I soccorsi arrivano nel corso della giornata, quando buona parte della zona sembra ormai un lago calmo, ma sono poco organizzati. Sono gli abitanti a fare il grosso del lavoro. Si cercano figli e genitori, mariti e mogli dispersi, ma anche provviste, altri beni e, ove possibile, oro e gioielli. All’opera ci sono anche diversi sciacalli. I cadaveri sono ovunque, anche sugli alberi e sotto tonnellate di fango (alcuni riemergeranno nel Volturno giorni dopo) ma la scena più raccapricciante è nella Cappella di S. Antonio Abate:
“E l’ animo, già rattristato e stupefatto dalle cose udite e viste, cadeva nella più profonda amaritudine allo spettacolo che gli si offriva nella Cappella di S. Antonio Abate, sul cui spazzo giacevano rimescolati 12 cadaveri di uomini e donne, fio allora raccolti dalle vicinanze , vittime del flagello ; denudati, cosi come eransi rinvenuti, d’ ogni maniera di vestimento; col volto tumido, gli occhi stralunati, atteggiati a terrore, sparsi il corpo di contusioni e ferite, le membra lacere o infrante.“
Ma non c’è solo morte. Il rapporto parla, ad esempio, dell’incredibile ritrovamento di un superstite:
“Il vecchio Alessandro Caracciolo, rimasto solo nella sua bottega del caffè, sita nell’estremo raggio del centro dell’allagamento, restò spogliato de’ vestimenti , contuso nelle membra , e, al ritirarsi delle acque , tutto sepolto nel limo all’infuori della testa. Trovato gelido ed asfittico, fu richiamato in vita: e superata una cancrena, sopragiuntagli per le incontrate contusioni, ritornò sano.”
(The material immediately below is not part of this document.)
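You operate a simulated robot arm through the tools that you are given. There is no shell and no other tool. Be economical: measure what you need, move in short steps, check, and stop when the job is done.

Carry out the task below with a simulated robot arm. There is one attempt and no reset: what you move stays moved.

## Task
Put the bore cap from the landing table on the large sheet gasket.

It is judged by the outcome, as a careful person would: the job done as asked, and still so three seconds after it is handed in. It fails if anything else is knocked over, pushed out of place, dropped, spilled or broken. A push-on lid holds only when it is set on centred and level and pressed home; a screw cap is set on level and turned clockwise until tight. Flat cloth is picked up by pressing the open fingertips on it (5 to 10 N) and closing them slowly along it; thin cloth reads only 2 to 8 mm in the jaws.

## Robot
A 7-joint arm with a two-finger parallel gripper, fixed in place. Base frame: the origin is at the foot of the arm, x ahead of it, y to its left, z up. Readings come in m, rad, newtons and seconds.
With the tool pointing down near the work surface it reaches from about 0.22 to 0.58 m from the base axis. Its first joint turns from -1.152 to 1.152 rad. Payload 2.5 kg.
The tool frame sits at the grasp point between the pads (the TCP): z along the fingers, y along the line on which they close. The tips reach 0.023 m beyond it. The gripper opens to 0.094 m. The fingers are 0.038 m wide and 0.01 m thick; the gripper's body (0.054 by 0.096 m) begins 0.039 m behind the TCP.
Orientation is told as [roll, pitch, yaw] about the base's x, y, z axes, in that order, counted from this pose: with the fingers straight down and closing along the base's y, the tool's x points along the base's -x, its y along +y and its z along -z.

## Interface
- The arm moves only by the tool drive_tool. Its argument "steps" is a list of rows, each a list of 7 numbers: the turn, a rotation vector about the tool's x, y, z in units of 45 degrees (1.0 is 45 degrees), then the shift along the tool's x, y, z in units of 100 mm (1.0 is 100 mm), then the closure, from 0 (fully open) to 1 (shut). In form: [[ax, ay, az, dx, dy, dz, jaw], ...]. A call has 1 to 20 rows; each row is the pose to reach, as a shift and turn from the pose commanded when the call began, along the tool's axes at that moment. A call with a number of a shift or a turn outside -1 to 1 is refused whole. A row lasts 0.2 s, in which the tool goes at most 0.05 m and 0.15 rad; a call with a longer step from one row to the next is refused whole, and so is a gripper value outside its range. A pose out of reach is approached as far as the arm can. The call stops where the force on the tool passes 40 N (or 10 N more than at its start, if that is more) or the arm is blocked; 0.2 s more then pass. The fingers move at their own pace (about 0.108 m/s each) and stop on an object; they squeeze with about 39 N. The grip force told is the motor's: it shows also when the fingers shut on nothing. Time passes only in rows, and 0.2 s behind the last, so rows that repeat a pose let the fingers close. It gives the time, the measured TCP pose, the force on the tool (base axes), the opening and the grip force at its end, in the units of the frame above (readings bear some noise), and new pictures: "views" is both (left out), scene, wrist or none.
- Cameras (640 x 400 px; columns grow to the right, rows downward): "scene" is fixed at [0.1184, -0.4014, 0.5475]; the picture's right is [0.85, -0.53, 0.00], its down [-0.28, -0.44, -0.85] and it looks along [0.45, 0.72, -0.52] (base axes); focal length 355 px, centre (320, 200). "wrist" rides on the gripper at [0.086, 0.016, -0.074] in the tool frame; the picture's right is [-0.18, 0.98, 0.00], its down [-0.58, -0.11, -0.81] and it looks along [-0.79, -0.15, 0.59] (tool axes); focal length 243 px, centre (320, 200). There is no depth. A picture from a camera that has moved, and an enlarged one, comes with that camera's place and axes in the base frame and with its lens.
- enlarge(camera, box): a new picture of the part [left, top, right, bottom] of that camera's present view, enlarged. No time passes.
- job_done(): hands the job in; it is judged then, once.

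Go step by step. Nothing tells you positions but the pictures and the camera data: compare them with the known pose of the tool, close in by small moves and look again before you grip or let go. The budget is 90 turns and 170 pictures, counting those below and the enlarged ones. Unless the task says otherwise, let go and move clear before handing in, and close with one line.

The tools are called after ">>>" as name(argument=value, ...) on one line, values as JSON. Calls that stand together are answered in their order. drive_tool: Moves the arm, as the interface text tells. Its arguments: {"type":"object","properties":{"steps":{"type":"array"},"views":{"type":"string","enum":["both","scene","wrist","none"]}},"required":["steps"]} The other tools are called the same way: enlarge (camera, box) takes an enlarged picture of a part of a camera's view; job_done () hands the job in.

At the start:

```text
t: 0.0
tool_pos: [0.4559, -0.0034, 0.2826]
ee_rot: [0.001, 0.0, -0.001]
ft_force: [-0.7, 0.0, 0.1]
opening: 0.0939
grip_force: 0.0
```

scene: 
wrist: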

Altro fortunato è Michele Maiello. Trascinato via dall’acqua, riesce a prendere il figlioletto di sei mesi e stringerlo a sé. Galleggia per ore sul torrente appoggiato a una trave, raccomandando ad alta voce sé stesso ed il figlio alla Vergine Maria per fino a quando il legno viene fermato da un ostacolo sulla sponda ed in tal guisa riesce a salvarsi.
Dopo giorni di lavori per far defluire le acque e ricerche dei corpi, si arrivano a contare 42 morti nella sola Piedemonte e altrettante nelle campagne e nei paesini limitrofi. Le case distrutte sono centinaia.